I read the remarks and somehow something clicked. A light-bulb moment. I think I had not fully understood this particular statement.

If you see the same error when you try to choose the driver in the Application then this is a problem because the application is running as 64 bits and a 32 bit application will not work.

They were talking about planetarium application. Stellarium, not the ASCOM platform. Oh! So if I have the 32-bit Stellarium, it will talk to the 32-bit mount driver... Bingo. There it was. There was the answer.

the app

Hopeful, I uninstalled Stellarium from John Gomez. I had no attachment to the current setup, so nothing stopped me. No significant investment in terms of settings, configuration, customisations. 

Downloaded and installed Stellarium 0.20.4 compiled for 32-bit (x86 for those in the know). Of course, that went swimmingly.

mount profile (redux)

Launched the fresh app and activated the telescope-mount plug-in. Shutdown.

Launched Stellarium again and accessed the telescope-mount plug-in. 

ASCOM entry present, no surprise. Told Stellarium I wanted to use the ASCOM method.

At the ASCOM platform stage, held my breath and selected the Vixen SS2K mount driver. It worked! No error. Just a warning... Don't forget to set the port. Right!

Hit the Properties button. Ah. Familiar Vixen SkySensor 2000 dialogue box. Configured the communications COM port to match the Win 10 assignment. Done! A big milestone.

This signified that 32-bit mount drive was happy receiving commands from a 32-bit planetarium app.

Finished the Stellarium mount profile.

mount config

Now, I needed to configure the Vixen/GoToStar mount hardware, to get it in normal operating mode.

Did the usual stuff: powered up, verified the location, set the date, time, time zone, did a quick (fake) one-star alignment (it suggested Albireo), and I ensured the mount was tracking in sidereal mode.


I was ready to test intercommunications. Ready to connect the Stellarium software app to the Vixen/GoToStar mount equipment.

Zoomed out in Stellarium to see the whole sky.

Accessed the telescope-mount plug-in. 

Hit the Connect button. Of course, the Status column shows a positive indicator but that may not mean anything. It's a milestone but may be misleading... the incorrect mount driver may not send proper commands for slewing. The connection indication does not verify a full working system.

I was thrilled though to see the reticule (labelled with the mount profile name) suddenly appear in the Stellarium sky display and then move. Woo hoo! This was a major milestone. And then, and then, the reticule settled on beta Cygni! That was huge. The significance of this milestone was that it showed two-way communication.
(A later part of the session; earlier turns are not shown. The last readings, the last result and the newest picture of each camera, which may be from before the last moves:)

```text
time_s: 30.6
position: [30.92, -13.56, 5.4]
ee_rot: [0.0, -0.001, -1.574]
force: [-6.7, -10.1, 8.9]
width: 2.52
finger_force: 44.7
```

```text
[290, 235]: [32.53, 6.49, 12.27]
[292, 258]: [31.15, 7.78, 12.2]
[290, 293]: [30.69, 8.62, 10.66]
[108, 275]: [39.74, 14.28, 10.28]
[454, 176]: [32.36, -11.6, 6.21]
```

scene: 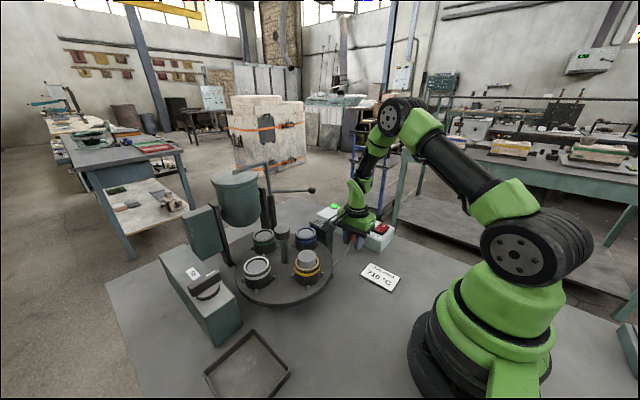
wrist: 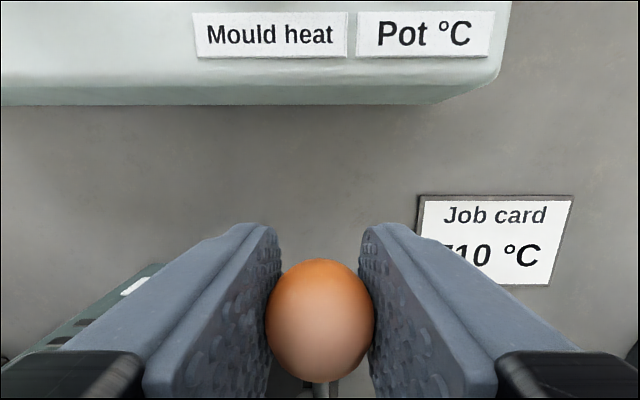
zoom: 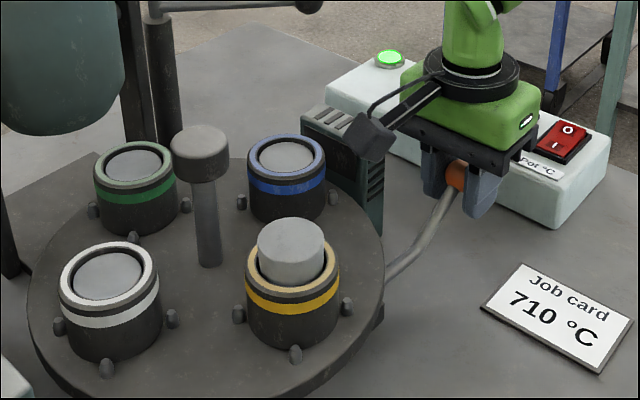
The mount was telling Stellarium where it was! 

I was so happy.


Immediately I wanted to conduct the next test, the most important one. I tried the slewing keyboard shortcut. Clicked a nearby star in the Stellarium display then pressed the Ctrl key with the appropriate telescope-mount profile number. 

It worked! 

Holy Universe! 

The Vixen Super Polaris mount hacked with the GoToStar motor drive system slewed to the target. Of course the reticule mimicked the movement through the sky.


Tried the slew-to-the-centre-of-the-screen trick with Alt and the profile number. Never used that before. It worked just fine. Neat.

And had a good look at the Move telescope window in Stellarium, also new to me.

finish line

Wow. Relief, joy, satisfaction, elation, pride, calmness... 

I had surmounted this little mountain. Lots of moving parts in this scenario. But I had a solution too. Happy that I would have the ability to show a full run of driving a mount with Stellarium. The key takeaway was that I needed a 32-bit version of Stellarium to properly talk to the 32-bit mount driver. 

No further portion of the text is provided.